-- Begin --

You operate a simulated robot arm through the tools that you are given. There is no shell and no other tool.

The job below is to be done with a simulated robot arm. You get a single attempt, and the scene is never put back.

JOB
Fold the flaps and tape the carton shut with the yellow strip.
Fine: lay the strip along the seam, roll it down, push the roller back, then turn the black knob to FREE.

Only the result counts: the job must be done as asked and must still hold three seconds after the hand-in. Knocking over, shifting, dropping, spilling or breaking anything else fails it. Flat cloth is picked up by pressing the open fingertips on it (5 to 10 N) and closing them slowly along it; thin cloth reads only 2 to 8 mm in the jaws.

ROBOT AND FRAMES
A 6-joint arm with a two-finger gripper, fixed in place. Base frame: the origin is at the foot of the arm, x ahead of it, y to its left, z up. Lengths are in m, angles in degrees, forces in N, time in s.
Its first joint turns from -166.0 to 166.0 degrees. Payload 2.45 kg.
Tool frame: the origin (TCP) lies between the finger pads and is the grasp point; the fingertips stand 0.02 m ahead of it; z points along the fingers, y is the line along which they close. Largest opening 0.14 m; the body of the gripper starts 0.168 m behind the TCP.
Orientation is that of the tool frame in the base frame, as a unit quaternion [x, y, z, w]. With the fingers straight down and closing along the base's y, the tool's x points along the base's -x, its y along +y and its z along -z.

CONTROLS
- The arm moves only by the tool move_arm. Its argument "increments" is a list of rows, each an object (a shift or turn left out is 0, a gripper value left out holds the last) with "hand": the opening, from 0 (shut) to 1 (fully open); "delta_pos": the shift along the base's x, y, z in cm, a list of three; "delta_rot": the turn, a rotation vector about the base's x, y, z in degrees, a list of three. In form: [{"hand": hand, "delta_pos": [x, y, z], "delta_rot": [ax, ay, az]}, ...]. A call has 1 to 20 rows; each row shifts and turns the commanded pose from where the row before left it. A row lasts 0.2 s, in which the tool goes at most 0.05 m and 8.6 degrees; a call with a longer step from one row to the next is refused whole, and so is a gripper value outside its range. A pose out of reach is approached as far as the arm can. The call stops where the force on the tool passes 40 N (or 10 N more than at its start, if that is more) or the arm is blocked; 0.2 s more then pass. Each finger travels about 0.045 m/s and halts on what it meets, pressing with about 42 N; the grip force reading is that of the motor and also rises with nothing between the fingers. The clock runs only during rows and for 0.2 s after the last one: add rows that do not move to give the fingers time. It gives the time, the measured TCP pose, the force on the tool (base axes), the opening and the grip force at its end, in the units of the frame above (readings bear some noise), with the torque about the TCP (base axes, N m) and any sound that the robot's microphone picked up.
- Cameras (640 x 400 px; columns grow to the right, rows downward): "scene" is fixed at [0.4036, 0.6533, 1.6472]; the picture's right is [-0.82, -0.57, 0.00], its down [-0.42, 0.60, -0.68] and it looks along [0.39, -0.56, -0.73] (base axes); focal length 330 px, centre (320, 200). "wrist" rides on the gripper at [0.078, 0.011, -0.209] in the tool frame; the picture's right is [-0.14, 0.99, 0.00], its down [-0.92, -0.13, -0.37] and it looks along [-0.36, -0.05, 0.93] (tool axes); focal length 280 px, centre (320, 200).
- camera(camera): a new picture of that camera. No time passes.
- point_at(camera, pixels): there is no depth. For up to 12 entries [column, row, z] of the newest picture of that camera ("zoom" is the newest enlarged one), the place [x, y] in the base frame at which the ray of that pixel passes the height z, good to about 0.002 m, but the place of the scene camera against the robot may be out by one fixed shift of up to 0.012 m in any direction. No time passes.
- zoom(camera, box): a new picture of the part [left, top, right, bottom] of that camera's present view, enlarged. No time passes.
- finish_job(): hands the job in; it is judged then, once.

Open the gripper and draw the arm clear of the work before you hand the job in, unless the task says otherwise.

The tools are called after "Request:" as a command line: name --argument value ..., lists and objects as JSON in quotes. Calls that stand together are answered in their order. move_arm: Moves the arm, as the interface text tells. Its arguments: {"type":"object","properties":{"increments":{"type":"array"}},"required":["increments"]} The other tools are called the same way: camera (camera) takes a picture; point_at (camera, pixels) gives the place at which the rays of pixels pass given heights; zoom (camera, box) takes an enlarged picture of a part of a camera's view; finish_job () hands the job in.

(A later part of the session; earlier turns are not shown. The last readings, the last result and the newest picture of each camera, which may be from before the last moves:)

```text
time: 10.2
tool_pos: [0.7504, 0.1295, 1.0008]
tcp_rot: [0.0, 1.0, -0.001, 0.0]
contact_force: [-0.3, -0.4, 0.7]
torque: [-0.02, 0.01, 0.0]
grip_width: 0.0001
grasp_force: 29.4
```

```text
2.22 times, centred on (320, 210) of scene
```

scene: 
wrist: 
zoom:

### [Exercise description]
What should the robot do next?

-- End --

### [Text block]
-- Begin --

Poursuivre le débat : Des animaux et des hommes
Des animaux et des hommes. Ceci signifie que je différencie les uns et les autres. Non pas que la différence fait qu’ils sont sans rapports les uns avec les autres, au contraire. En effet, nous sommes nous-mêmes, naturellement, des animaux humains qui par degrés plus ou moins constants se sont transformés en êtres humains ; ce développement se faisant concomitamment à ce que nous appelons culture, laquelle se fonde sur les capacités de l’homme à créer des concepts et des langages spécifiques pour les exprimer, manifester les conceptions qu’ils forgent.
Cela est une différence essentielle par rapport aux êtres du monde animal, et bien entendu végétal. Dans le même temps que cette faculté de concevoir va se développer la conscience de soi et de l’environnement basée, bien sûr, sur ce que nous enseignent nos sens, mais aussi, donc, les acquis et découvertes de la culture.
Ceci est une différence d’avec la nature naturelle animale. Par cette capacité de concevoir et la culture que nous produisons, l’une et l’autre se nourrissant, nous allons persister dans notre être, être humain culturel, au-delà de notre nature naturelle, sans la nier, mais en la transformant relativement en nous-mêmes et hors de nous-mêmes.
Dans ces processus nous avons eu et nous avons toujours à faire avec les grandes nécessités et principes de la vie naturelle, à savoir se conserver, en se nourrissant, se protégeant, nous perpétuer en nous reproduisant.
Pour répondre à la première nécessité nous devons nous nourrir, et pour cela consommer d’autres êtres naturels, végétaux ou/et animaux. En Europe, entre autre, existe un courant de pensée et de pratiques tendant à abolir la consommation de viande, pour des questions de santé, mais surtout éthiques : refus de tuer d’autres êtres vivants (mais les végétaux sont aussi du vivant…), ce qui posé comme principe peut tout à fait s’entendre même s’il n’a en tant qu’absolu aucun fondement autre que celui d’un affect comme l’amour symbiotique ou/et compassionnel, tout à fait respectable chez les individus qui l’expriment et le vivent, mais qui n’est pas tout, qui ne peut résumer à lui seul toute la réalité, même s’il en est une des composantes fondamentales.

-- End --

### [Exercise description]
Supply the part of the text block that comes after its last sentence.

### [The reply]
A plusieurs égards cette conception et attitude, absolutisées, apparaissent comme irréalistes et même sur certains plans erronées. Elles présupposent qu’il n’y a pas de différence d’appréhension de la vie et de vécu entre les hommes et les animaux. Or nous avons vu brièvement ci-dessus qu’il n’en est rien, et même qu’il y a chez les animaux des différences d’évolution entre les espèces que certains veulent d’ailleurs nier, mais reconnaissant pourtant que les hommes devraient légiférer pour donner des « droits » aux animaux, ce en quoi ils reconnaissent implicitement que les humains sont aptes à réaliser cette tâche, justement par leur faculté conceptive, alors que les animaux en sont incapables par eux-mêmes, inaptes à légiférer pour réguler les relations animaux humains.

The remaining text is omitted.